Identify every line containing the word "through" and reproduce each one.
▬▬▬▬▬▬
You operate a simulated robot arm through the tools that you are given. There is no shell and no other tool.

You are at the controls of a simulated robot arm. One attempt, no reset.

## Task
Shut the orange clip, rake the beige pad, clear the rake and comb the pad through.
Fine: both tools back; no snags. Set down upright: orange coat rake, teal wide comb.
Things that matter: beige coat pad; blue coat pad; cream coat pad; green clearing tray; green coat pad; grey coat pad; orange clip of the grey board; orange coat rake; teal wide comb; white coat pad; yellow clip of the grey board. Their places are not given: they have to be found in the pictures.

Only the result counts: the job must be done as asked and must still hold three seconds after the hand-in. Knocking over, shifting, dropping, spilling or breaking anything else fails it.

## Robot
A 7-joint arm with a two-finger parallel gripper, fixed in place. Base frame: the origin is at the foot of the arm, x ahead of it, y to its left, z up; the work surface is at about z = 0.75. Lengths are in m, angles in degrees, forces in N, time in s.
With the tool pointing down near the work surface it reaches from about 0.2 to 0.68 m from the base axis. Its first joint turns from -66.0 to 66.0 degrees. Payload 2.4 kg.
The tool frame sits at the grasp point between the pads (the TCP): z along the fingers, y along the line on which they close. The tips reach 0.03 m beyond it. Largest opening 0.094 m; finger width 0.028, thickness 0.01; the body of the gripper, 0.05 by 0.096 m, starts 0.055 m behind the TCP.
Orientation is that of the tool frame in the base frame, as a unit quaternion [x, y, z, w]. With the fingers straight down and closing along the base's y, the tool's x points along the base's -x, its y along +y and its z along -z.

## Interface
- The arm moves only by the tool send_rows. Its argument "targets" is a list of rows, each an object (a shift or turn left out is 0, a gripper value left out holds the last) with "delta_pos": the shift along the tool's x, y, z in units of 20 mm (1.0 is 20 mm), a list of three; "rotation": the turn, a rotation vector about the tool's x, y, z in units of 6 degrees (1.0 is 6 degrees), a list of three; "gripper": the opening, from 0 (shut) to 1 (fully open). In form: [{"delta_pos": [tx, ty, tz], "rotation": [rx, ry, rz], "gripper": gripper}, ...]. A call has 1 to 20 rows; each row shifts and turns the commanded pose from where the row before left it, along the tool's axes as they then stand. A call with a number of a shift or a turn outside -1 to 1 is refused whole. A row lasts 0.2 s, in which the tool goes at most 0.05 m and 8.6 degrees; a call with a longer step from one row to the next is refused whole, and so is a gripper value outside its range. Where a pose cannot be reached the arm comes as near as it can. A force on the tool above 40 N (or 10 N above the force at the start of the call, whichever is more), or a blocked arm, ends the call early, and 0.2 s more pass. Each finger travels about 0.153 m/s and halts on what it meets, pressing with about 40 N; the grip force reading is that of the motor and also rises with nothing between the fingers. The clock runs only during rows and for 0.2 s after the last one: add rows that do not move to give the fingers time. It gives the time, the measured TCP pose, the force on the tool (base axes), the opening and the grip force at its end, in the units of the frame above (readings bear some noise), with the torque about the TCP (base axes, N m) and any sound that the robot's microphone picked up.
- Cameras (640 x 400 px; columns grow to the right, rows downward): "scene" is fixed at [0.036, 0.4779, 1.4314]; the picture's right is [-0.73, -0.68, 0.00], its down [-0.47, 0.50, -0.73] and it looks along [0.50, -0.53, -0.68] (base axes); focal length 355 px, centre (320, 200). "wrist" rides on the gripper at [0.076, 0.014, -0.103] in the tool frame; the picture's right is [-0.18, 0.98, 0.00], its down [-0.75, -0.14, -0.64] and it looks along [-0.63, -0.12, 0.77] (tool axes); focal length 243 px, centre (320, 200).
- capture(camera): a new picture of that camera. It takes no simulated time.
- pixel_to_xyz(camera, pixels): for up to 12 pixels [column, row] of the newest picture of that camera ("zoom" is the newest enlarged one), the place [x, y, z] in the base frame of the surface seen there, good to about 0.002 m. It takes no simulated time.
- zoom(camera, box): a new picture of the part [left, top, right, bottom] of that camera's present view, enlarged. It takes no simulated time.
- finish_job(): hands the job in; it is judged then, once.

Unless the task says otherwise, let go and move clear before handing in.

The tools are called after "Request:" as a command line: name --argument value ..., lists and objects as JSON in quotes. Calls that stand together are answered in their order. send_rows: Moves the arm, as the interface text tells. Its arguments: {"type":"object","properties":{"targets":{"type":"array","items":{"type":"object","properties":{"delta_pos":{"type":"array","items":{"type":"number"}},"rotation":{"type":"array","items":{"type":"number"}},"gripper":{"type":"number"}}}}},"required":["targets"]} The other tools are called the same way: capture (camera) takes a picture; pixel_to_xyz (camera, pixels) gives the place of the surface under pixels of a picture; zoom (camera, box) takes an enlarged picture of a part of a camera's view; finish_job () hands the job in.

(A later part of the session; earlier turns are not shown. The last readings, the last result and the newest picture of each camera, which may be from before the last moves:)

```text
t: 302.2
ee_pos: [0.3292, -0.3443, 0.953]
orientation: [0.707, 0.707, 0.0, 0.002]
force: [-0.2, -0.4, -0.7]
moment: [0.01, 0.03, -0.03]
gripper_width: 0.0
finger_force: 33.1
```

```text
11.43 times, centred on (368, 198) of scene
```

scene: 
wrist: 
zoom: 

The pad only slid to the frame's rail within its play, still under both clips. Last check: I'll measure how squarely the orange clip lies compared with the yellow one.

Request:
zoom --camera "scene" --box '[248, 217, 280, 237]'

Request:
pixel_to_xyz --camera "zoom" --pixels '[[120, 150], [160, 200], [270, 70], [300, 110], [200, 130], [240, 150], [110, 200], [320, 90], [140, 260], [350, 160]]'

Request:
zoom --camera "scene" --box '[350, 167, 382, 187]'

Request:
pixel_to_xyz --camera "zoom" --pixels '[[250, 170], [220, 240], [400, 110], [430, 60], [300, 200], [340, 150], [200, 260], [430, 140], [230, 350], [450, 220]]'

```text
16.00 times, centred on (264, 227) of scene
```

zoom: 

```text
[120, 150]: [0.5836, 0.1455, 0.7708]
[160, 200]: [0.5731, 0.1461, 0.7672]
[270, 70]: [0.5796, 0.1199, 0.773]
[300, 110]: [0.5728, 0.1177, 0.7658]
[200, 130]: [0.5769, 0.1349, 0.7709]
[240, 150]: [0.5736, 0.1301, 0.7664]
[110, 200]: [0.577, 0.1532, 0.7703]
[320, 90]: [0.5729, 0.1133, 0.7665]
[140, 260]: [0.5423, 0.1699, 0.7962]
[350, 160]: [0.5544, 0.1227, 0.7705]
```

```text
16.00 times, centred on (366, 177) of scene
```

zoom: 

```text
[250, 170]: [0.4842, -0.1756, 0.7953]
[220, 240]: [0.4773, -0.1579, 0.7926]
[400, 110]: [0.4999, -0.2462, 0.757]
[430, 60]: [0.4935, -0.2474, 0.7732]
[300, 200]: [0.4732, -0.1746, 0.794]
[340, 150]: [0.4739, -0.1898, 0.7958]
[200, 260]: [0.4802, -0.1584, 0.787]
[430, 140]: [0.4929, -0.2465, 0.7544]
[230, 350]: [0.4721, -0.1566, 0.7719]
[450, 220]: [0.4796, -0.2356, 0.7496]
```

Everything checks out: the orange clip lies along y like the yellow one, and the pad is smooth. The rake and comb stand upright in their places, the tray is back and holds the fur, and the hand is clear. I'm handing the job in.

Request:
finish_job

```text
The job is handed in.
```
▬▬▬▬▬▬
THE ANSWER:
You operate a simulated robot arm through the tools that you are given. There is no shell and no other tool.
Shut the orange clip, rake the beige pad, clear the rake and comb the pad through.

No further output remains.